MY PRECIOUS ANGEL WHISPER

October 14th 2011 6:57 pm
[ Leave A Comment ]

HOPE YOU HAD A GOOD DAY TODAY.I KNOW YOU ARE AT THE BRIDGE AND HAVE A LOT OF NEW FRIENDS AND THE ANGELS ARE THERE.THEY ARE ALL TAKING CARE OF YOU AND WATCHING OVER YOU. YOU HAVE A LOT OF FRIENDS HERE TOO.THEY TALK TO ME ALL THE TIME AND TRY TO HELP ME DEAL WITH LOSING YOU.THEY ALL PRAY FOR YOU AND MOMMA AND THEY LIGHT CANDLES.THEY SEND US MESSAES AND YOU PRESENTS.THEY REALLY DO LOVE YOU.ITS VERY HARD ON ME BEING APART YOU FROM AND THEY KEEP TELLING ME THAT YOU ARE OKAY AND THAT YOU ARE ADJUSTING TO YOUR NEW LIFE AT THE BRIDGE AND LEARNING HOW TO FLY.THAT ALL THE ANGELS ARE TAKING VERY GOOD CARE OF YOU AND YOU ARE LOOKING DOWN ON ME.THAT YOU WILL BE WAITING ON ME AND WHEN ITS MY TIME TO GO WE WILL BE REUNITED NEVER TO BE PARTED AGAIN.I CAN ONLY DREAM OF THAT DAY.IM SORRY FOR UPSETTING YOU WITH ALL MY CRYING AND GRIEVING OVER YOU,I JUST MISS YOU SO VERY MUCH.I ONLY HAD YOU FOR A VERY SHORT TIME,TOO SHORT.I HAD SUCH GREAT PLANS FOR US.WE WERE GONNA DO SO MUCH TOGETHER AND WE STILL WILL IT WILL JUST HAVE TO WAIT TIL I GET TO YOU.THAT WILL BE A VERY GREAT AND JOYOUS DAY.I SAW OUR STAR TONIGHT WHEN I CAME OUT TO TALK TO YOU.IT SO BEAUTIFUL AND BRIGHT JUST LIKE YOU.I PRAY FOR YOU AND ABOUT YOU EVERYDAY.SOMEDAY IM SURE THEY WILL BE ANSWERED.ITS BEEN 34 DAYS SINCE YOU LEFT.I STILL COUNT EACH AND EVERY ONE.MY HEART STILL HURTS AND ALWAYS WILL.YOU MOMMAS #1.#1 IN MY HEART AND MY LIFE.YOU WAS MOMMAS ANGEL WHEN YOU WAS HERE AND NOW YOU ARE MY ANGEL FROM ABOVE.BABY YOU GO ON AND HAVE FUN WITH YOUR FRIENDS AND THE ANGELS AND WHEN YOU SLEEP DREAM OF THE DAY THAT YOU AND I WILL BE TOGETHER AGAIN,THATS WHAT I DO.REMEMBER MY ANGEL I LOVE YOU FOREVER AND ALWAYS.MY PRECIOUS ANGEL WHISPER.LOVE MOMMA

 

MY PRECIOUS ANGEL WHISPER

October 13th 2011 7:05 pm
[ Leave A Comment | 1 person already has ]

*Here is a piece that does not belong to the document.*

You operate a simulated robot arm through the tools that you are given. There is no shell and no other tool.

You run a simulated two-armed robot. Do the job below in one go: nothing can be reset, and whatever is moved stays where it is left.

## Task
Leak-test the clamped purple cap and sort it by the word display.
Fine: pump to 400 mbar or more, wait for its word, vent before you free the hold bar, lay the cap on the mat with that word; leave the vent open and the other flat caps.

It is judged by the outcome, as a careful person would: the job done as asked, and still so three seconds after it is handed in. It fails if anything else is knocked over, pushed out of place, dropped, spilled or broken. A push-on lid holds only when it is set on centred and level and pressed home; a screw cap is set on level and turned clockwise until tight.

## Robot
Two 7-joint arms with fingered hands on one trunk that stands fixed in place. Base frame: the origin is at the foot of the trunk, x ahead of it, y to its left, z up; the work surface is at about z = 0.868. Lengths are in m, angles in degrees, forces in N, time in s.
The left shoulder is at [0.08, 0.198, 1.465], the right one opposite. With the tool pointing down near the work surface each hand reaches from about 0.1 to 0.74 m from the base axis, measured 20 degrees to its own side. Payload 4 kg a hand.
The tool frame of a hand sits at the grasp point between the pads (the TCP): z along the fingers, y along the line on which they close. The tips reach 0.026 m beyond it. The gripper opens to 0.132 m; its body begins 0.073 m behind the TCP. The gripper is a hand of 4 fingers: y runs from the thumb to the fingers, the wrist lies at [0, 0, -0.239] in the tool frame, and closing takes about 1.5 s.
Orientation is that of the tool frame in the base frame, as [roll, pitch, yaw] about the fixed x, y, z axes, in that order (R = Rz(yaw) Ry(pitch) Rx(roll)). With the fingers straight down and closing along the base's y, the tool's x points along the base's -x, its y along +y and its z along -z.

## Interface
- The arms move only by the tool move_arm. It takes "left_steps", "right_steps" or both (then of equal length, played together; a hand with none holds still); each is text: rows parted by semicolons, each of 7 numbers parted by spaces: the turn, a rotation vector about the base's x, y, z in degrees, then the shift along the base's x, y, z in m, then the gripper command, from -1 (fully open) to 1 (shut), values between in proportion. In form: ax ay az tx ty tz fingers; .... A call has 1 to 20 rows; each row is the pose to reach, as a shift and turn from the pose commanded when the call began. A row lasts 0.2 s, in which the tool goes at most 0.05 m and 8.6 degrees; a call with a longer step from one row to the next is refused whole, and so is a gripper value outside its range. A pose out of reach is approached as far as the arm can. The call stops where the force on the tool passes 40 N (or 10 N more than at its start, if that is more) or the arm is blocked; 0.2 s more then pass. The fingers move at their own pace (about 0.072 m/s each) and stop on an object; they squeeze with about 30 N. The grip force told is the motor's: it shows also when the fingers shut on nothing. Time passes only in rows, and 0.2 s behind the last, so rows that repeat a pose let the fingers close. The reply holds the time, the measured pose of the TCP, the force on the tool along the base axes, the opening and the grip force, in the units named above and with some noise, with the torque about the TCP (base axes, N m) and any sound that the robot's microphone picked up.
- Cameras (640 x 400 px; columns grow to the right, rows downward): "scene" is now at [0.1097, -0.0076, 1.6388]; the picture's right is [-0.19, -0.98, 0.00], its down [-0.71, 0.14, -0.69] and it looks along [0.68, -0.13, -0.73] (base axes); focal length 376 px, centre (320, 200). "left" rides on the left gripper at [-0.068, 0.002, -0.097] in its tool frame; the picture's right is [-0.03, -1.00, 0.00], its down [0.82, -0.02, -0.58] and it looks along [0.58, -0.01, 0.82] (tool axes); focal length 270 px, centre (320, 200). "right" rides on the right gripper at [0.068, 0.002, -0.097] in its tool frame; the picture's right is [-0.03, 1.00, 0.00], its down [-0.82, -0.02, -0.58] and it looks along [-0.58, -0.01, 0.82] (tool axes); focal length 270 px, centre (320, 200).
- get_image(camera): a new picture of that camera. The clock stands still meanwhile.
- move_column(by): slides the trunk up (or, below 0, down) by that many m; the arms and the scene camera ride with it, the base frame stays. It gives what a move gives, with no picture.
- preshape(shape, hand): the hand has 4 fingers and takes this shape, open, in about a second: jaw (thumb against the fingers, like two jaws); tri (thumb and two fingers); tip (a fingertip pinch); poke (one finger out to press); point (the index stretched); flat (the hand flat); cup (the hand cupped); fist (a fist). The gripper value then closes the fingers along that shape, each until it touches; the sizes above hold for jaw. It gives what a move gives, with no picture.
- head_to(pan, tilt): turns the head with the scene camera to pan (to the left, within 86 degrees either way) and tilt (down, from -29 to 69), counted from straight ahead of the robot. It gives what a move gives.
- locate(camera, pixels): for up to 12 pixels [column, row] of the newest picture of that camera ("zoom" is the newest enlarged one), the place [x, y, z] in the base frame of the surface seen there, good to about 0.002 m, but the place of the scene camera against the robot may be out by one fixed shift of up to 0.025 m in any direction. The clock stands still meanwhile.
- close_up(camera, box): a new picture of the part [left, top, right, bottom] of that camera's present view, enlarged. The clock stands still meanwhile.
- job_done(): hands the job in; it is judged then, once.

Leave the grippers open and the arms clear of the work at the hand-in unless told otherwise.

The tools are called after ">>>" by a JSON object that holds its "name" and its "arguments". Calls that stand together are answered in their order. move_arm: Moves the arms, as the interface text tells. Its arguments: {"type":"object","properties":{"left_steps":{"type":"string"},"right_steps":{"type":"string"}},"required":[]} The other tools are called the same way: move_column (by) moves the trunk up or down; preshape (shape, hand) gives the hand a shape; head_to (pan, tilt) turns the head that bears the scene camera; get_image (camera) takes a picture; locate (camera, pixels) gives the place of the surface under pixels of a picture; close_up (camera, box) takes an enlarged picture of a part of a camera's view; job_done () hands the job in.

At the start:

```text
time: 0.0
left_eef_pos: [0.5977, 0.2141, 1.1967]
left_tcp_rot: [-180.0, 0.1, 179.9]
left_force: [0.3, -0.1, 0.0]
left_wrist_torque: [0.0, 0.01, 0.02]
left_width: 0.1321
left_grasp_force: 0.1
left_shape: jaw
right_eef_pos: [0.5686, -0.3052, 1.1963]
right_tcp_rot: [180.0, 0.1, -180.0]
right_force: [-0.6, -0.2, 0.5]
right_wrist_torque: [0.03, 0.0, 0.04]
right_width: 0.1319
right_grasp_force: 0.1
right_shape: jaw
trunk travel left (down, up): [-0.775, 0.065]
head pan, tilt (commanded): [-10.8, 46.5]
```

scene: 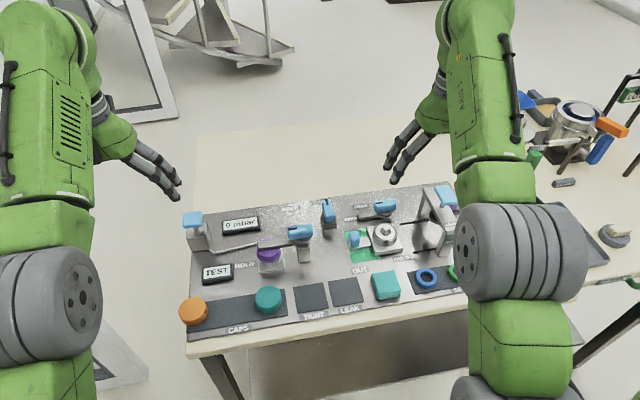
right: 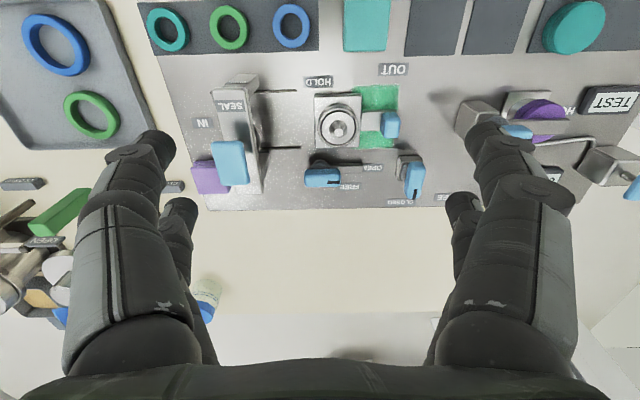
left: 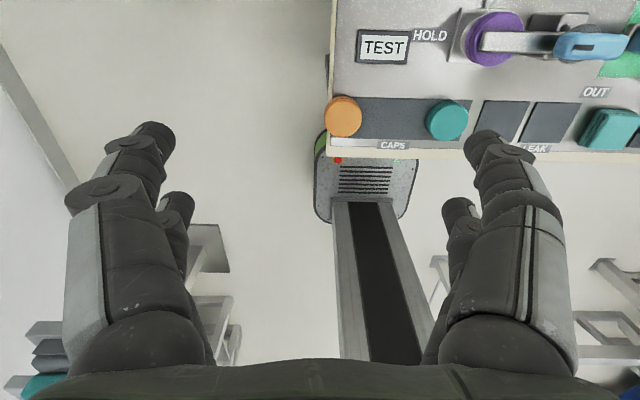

ITS FINALLY CLEAR OUTSIDE TONIGHT AND I SAT WITH YOU AND WATCHED OUR STAR COME UP AS WE TALKED.I TALK TO YOU ALL THE TIME AT OUR TIMES THROUGH OUT THE DAY AND WHEN ITS TIME FOR OUR STAR TO COME UP.I LOVE YOU AND MISS YOU SO MUCH,IT JUST MAKES ME FEEL CLOSER TO YOU,LIKE SLEEPING HOLDING ON TO YOUR BLANKET. I FOUND YOUR LITTLE GIRAFFE TODAY SO NOW I HAVE GOT SOMETHING ELSE OF YOURS I CAN SLEEP WITH.IM SORRY MOMMA HAS LOST IT BUT THE DAY I LOST YOU,I LOST MYSELF AND EVERYTHING.YOU KNOW THAT YOUR MY HEART AND SOUL SO WHEN YOU CROSSED YOU TOOK MY HEART.SURE IT STILL BEATS IN MY CHEST BUT I HAVE NO FEELING,EMOTIONS.ALL I CAN FEEL IS PAIN,THE PAIN AND GRIEF I HAVE FROM LOSING YOU.YOU MOMMAS LIFE AS MUCH NOW AS EVER.I MAY NOT BE ABLE TO HOLD YOU PHYSICALLY,BUT I HOLD YOU IN EVERY OTHER WAY POSSIBLE.IM HAVING A REAL DIFFICULT TIME WITH LOSING YOU,LOST AND ALONE.I DO KNOW YOU ARE WATCHING OVER ME AND YOU ARE FRIENDS WITH DROOPY.ANGEL YOU ARE A LOT SMALLER THAN HIM BUT I KNOW YOU CAN HANDLE IT IF SOMETIMES HE HAS TO LEAN ON YOU A LITTLE. HIS MOMMY MISSES HIM AS MUCH AS I MISS YOU AND SHES GRIEVING .SHES GOING ON A TRIP SO YOU AND THE OTHER ANGELS NEED TO WATCH OVER HER AND KEEP HER SAFE.GOD ONLY KNOWS HOW MUCH MY HEART HURTS FOR YOU. I LOVE YOU SO MUCH AND I MISS YOU.YOU GO ON AND PLAY WITH YOUR FRIENDS AN THE OTHER ANGELS AND I PROMISE YOU IF THERE IS A GOD (AS I HAVE ALWAYS BELIEVED)THEN WE WILL BE TOGETHER AGAIN. WHEREVER YOU ARE IS WHERE I WANT TO BE.I WANT TO SPEND MY ETERNITY WITH YOU.SO GO PLAY AND BE GOOD AND I WILL HOLD YOUR BLANKET TIGHT IN MY ARMS AND YOUR MEMORY IN MY HEART.MY PRECIOUS ANGEL WHISPER.ALL MY LOVE IS YOURS FOREVER AND ALWAYS.LOVE MOMMA

 

MY PRECIOUS ANGEL WHISPER

October 12th 2011 7:21 pm
[ Leave A Comment ]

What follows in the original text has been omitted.